What did I quote? “Light their spark and lift their learning?”

How did I come to pick that out as my takeaway from the evening? Here’s my reflection on the presentation as I think it was so powerful and if you aren’t already doing child-led or in the moment planning, I really hope that you will at least have a look at all the information that is out there about it. You could even go and read my blogs about how I managed this via online learning with the children in my setting or go back to the start with my lightbulb moment. Grab a cuppa and have a read, it won’t take long, but may change your practice!

Anyway, back to last night… Sue started the presentation with one of her favourite quotes from C.S. Lewis: “Children are not a distraction from more important work. They are the most important work.” How do we make this happen in our day to day practice -whether we are in a private nursery, childminder or working in an EYFS unit at a school? How can we ensure that our teaching methods put the children at the centre of everything that we do? Do we have to plan topics to ensure that every area of learning is covered or can we trust the skill, experience and expertise of the teachers (and I’m using this to cover everyone who has contact with the children) that they will be able to spot the teachable moments and support the children to develop new skills whilst keeping them engaged in activities that they have chosen to participate in, rather than being pulled away to do ‘work’.
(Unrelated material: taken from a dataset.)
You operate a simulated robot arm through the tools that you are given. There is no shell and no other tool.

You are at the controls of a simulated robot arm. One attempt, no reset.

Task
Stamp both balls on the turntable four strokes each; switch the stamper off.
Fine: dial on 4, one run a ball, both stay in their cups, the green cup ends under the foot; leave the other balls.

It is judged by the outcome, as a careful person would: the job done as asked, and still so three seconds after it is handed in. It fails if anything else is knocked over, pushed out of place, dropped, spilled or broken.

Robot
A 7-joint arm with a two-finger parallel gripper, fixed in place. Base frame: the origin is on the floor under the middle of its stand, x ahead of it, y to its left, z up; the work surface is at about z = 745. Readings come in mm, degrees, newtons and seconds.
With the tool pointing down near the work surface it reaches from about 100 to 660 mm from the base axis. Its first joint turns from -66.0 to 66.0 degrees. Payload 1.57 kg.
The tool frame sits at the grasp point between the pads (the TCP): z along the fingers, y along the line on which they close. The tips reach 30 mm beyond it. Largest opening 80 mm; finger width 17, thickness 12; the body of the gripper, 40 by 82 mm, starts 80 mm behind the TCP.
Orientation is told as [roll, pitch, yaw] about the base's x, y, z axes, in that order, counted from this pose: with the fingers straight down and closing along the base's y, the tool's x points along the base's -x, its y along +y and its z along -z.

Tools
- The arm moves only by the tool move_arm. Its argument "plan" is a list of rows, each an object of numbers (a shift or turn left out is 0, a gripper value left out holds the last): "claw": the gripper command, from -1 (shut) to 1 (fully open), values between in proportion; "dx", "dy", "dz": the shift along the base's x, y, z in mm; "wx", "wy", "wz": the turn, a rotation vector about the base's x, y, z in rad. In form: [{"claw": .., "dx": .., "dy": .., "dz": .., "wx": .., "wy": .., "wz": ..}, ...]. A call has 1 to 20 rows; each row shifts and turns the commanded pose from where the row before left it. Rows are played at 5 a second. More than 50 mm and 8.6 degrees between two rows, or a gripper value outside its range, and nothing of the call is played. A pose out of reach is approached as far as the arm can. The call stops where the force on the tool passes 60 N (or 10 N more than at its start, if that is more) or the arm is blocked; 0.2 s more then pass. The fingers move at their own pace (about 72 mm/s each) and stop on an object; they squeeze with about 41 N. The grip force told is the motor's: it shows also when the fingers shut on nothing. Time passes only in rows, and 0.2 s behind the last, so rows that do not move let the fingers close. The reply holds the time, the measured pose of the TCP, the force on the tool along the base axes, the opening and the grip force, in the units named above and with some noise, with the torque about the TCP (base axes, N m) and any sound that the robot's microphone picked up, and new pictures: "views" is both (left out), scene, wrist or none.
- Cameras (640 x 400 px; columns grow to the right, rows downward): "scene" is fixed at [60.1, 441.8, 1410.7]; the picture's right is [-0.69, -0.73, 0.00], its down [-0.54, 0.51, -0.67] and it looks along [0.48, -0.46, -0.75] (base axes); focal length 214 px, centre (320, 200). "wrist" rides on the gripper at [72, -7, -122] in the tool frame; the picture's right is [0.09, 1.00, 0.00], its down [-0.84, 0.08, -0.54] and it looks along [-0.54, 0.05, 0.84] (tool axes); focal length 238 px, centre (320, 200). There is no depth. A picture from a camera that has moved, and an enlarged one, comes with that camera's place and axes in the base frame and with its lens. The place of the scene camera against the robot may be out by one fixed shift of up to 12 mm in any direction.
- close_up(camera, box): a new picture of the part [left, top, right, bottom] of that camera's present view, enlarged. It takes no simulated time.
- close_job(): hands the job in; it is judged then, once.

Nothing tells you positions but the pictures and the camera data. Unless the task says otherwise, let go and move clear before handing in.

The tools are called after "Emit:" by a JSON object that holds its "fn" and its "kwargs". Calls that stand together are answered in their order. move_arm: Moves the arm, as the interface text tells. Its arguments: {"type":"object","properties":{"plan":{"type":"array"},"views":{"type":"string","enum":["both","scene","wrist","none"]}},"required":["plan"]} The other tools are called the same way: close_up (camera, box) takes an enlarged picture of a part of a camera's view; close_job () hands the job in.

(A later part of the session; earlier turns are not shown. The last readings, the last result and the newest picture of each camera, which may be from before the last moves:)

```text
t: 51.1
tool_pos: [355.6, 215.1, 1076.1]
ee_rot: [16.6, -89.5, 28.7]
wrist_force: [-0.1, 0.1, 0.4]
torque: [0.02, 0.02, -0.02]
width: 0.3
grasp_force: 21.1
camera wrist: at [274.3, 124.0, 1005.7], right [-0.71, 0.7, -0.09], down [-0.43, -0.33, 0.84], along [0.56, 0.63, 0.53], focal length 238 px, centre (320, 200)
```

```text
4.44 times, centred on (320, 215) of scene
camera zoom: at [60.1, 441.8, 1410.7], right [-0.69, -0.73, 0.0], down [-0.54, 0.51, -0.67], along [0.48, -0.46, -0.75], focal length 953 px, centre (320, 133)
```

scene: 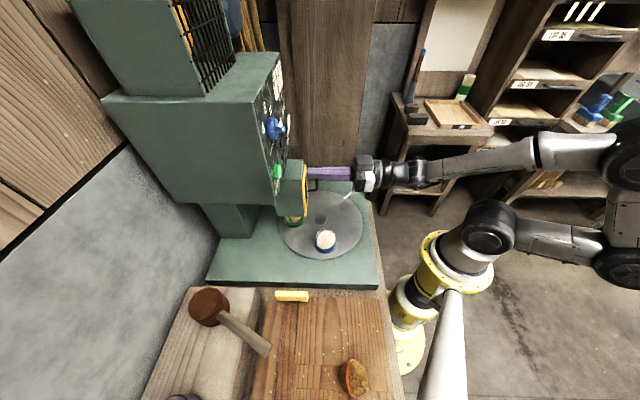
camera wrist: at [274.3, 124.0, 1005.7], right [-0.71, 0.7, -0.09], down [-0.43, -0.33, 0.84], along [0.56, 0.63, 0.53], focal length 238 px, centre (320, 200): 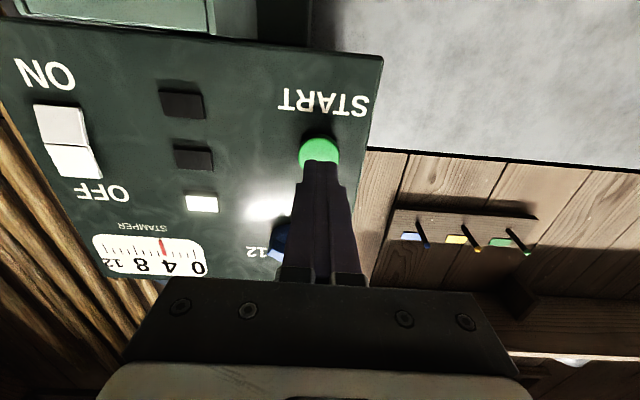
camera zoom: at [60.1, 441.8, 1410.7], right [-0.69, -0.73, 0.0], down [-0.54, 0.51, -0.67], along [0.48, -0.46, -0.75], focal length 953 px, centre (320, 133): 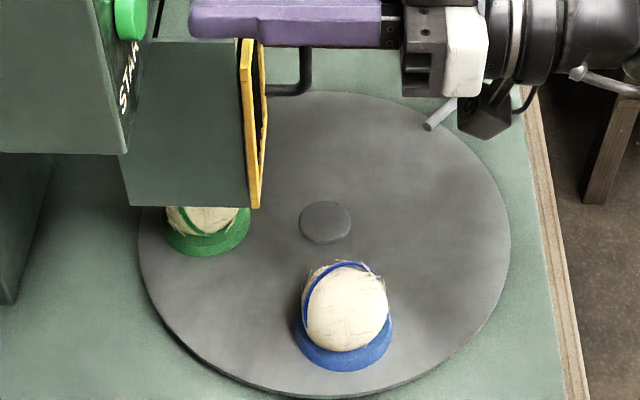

Two big questions that Sue pondered last night were “what defines your role as a teacher?” and “What do you see as the role of the child” then contrasted that with “what does current policy see as your role and the role of the child?” Considering the publication of the revised EYFS document only a few hours earlier, I was quite saddened by my initial response. I see myself as a facilitator, a scaffolder, an interactor and a carer. I fear that policy sees me as a conveyor of knowledge, a teacher in the usual sense of the word. And the child? I see each child as unique – they may be an engineer, innovator, creator, actor, singer, critical thinker, quiet listener or a curious child. How does policy see them? As a learner; a receiver of information. That was just my initial musings – how would you reflect on those questions? How do you see your role as a teacher and how can you support the children in your care?

The phrase ‘cultural capital’ came up too. Now, I know that this may raise some eyebrows and wrinkle some noses but hear me out. Children arrive with us with a wide range of experiences and we use these as a starting point when they start their journeys with us. I would imagine most childcare providers have ‘All About Me’ sheets or activities that are sent in with a few pictures or background information on the family so that they understand some likes and interests. Sue called this the “store of cultural capital” and I thought that was a lovely phrase to use, regardless if we like the terminology of cultural capital itself.

So, to plan or not to plan, that seems to be the question. Do we spend time meticulously planning a topic of work that we know will incorporate all the areas of learning so children will be exposed to a wide range of activities and resources and be informed by knowledge? But who’s knowledge is it? The teacher has decided what to teach the children and how do we know that it is going to be of interest. It may be so out of their sphere of knowledge or experience that they cannot connect with it. Will it spark an interest? Ask yourself, does it light their spark?

If you look back at my previous blogs, you will see how the children were the catalyst for the learning; yes, you could easily plan for Bear Hunt, but you probably wouldn’t plan for a bear to go on a slide (go, have a read!)

How do you engage the reluctant writer? Do you take them away from the construction area and do some teacher-led activity with them or do you go and play alongside them and encourage them to draw a plan for a Duplo building or a map for the cars to follow? How about the child that only plays with the dinosaurs? Do you take them away to do number work or do you line up the dinosaurs so they can count, compare, sort, add one more…? It really is that simple!

What do the children know already? Their own “store of cultural capital” Use it! Tap into it. What do you hear the children saying? What do you notice the children doing? How can you utilise this? Stand back and watch, wait to be invited into the play and interact with the children. Do not steal their play and guide it to your outcome, but equally don’t be afraid to sprinkle new vocabulary in there or ponder “I wonder what….?” And then sit back and wait. The magic will happen.